Showcased at a recent HP Global Workstation event held in Las Vegas,but under wraps until yesterday, the Z820 may seem like an incremental bump from the Z800, but it actually doubles RAM and processor core capacities: the workstation has two processor slots, with up to 16 processing cores, and can house half a terabyte of RAM (512GB of error-correcting code [ECC] DDR 3 memory).

While HP geared the event line-up of Z800 customers to its target markets—oil and gas, mechanical computer-aided design (CAD), mechanical computer-aided engineering, medical, video editing, and animation—a number of transcoding and stand-alone streaming servers I've tested over the past two years have used the Z800's power to generate significant throughput. The hard-drive storage capacity of the Z820 is also beefed up provides up to 14 terabytes (TB) of high-speed storage.

"HP Workstations based on our new Intel Xeon processor E5-2600 product family are helping workstation users fast track the way they create, test and modify their innovative ideas," said Boyd Davis, vice president, Architecture Group, Intel. "Our new Intel Xeon E5 processors combine an increase in computational capacity and proficiency with an optimized I/O infrastructure."

HP has a solid lock on the workstation entertainment industry, with a number of major studios using the workstations to generate a long list of Oscar-winning effects content, including all animated Oscar contenders this year.

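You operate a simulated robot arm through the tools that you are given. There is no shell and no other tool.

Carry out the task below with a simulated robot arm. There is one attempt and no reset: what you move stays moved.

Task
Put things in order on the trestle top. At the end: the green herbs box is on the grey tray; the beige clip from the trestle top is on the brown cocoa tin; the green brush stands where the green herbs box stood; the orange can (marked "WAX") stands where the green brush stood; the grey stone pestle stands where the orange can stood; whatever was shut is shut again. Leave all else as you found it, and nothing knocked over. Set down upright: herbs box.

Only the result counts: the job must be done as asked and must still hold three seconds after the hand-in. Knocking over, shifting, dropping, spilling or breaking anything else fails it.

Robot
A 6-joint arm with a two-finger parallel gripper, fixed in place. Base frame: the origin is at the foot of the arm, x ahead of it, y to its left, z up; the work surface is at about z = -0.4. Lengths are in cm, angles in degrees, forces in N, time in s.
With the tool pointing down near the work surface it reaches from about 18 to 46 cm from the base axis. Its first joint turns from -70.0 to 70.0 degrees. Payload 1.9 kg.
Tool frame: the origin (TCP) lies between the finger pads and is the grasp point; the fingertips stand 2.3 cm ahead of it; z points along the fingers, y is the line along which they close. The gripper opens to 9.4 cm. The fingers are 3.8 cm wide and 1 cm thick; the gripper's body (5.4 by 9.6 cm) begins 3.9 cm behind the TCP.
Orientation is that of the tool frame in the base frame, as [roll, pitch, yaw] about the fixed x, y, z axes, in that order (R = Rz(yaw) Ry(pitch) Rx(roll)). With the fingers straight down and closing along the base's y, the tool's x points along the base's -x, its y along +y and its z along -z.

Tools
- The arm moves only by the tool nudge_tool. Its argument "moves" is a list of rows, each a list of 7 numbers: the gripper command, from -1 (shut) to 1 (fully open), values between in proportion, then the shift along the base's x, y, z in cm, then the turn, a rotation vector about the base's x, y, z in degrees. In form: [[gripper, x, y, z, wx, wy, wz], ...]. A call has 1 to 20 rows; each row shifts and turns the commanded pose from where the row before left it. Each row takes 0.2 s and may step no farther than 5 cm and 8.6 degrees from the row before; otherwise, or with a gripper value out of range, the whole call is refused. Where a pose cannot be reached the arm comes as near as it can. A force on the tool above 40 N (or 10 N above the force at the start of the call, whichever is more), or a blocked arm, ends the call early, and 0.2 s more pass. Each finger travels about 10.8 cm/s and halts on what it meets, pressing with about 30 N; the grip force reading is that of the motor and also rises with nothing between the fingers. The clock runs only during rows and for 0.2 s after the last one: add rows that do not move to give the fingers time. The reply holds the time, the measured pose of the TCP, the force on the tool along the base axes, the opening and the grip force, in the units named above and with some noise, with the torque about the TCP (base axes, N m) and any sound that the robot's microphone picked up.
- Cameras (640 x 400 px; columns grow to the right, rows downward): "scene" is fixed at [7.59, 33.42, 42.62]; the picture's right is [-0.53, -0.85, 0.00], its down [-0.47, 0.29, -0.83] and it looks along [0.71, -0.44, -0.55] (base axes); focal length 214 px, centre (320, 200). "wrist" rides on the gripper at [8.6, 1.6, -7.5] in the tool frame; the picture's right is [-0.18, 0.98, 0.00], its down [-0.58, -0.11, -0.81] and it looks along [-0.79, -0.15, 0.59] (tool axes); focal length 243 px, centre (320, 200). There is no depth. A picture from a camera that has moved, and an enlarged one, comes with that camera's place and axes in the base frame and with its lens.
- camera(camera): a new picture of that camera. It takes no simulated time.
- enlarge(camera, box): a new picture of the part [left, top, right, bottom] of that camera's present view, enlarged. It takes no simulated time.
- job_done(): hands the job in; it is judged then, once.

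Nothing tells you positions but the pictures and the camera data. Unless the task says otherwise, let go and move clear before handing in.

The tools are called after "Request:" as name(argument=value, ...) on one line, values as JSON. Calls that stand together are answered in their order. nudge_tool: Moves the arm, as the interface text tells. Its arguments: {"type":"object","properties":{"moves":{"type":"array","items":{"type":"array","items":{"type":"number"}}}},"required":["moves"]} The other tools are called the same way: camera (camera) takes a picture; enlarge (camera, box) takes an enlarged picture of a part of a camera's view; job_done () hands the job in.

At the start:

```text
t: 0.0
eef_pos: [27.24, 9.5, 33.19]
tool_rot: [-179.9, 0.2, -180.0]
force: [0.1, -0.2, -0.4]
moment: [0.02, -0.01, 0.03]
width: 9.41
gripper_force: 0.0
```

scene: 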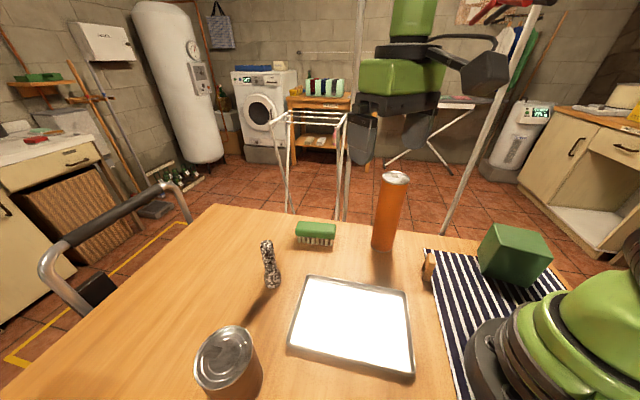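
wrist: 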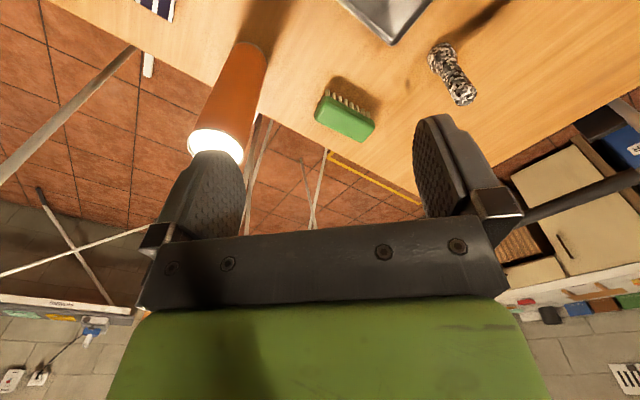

But one area that offers potential for even greater streaming media use is the Z820's ability to use dual NVIDIA Quadro 6000 graphics cards for graphics processor (GPU) rendering, encoding, and transcoding.

One other potential contender—a mid-line workstation that HP has enhanced to provide capabilities close to that of the original Z800—is the new Z620. While ostensibly a single-processor box, HP has cleverly designed a vertical slot on the motherboard that can attach a daughter card for a second processor and additional memory. As such, a user can add the second processor at any time. Like the Z820, the  Z620 can also have up to 16 processing cores but is limited to 96GB of ECC memory and 11TB of high-speed disk storage.

On the GPU front, the Z620 can use either a single NVIDIA Quadro 6000 or dual NVIDIA Quadro 5000 graphics cards. A 6000 series has 448 CUDA-capable processor cores and 6 GB of graphics memory, while a 5000 series has 352 cores and 2.5 GB of graphics memory.

Based on the Fermi architecture, the 5000 and 6000 series are capable of handling multiple streams of 2K and 4K content, a potential benefit for those attempting to transcode original content from RED and other digital cinema cameras.

Both NVIDIA and HP will be at SXSW next week to showcase the workstations for a variety of creative professionals. SWSW will be held in and around Austin, Texas, from March 9-18, 2012. The workstations will be on display at the Loft at 6th (215 E. 6th Street).